JEFF: Give me the phone book, Lisa.
LISA: What for?
JEFF: Maybe I can get Thorwald out of the apartment.
Once they're sure that Thorwald is guilty, Jeff and Lisa have some leverage they can use to seal his doom. Case in point: threatening to expose him unless he leaves the apartment … which, of course, allows them to sneak in and really put those Scooby-Doo vibes to good use.
STELLA: What's she trying to do? Why doesn't she turn him in?
JEFF: Smart girl.
STELLA: Smart? She'll be arrested!
JEFF: That'll get her out of there, won't it?
In this case, cleverness means looking at the big picture. Lisa is not worried about the cops because she's sure Thorwald did it—and more importantly, she has Mrs. Thorwald's wedding ring, which should exonerate her. Five years later, a Hitchcock character uses a similar tactic to get out of trouble.
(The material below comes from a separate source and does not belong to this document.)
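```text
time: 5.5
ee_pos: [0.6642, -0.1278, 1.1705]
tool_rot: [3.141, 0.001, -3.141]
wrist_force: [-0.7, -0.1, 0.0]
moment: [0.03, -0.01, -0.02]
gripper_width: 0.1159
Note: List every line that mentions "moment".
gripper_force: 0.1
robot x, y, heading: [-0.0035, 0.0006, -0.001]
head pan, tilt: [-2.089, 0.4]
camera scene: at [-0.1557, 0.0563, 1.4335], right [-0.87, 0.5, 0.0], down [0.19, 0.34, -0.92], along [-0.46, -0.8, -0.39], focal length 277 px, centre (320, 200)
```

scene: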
In North by Northwest, Cary Grant's character is trapped at an auction with some guys who've been trying to kill him. He starts making a disruptive scene and acting like a total bozo so that the auctioneer calls the police to remove him from the room—which is exactly what he wanted, natch.
JEFF: Hello. Hello, Doyle? Tom? Tom, I think Thorwald's left. I don't see anything of … Hello.
Ah, the days before caller I.D. Thorwald nails Jeff here because Jeff assumes that Thorwald would never call him. He's been so successful so far that he forgets his quarry can be cagey, too.
THORWALD: Can you get me that ring back?
THORWALD: Tell her to bring it back!
JEFF: I can't. The police have it by now.
Jeff may be being a little too clever here. There's no reason for Thorwald to leave him alive since Jeff has procured the evidence he needs. By now, Thorwald is flipping out and loses his ability to think clearly. He should have known that by tossing Jeff out the window, the cops would be all over him. But maybe he's realized that he's been found out, and the best thing to do is to kill the guy who figured it out.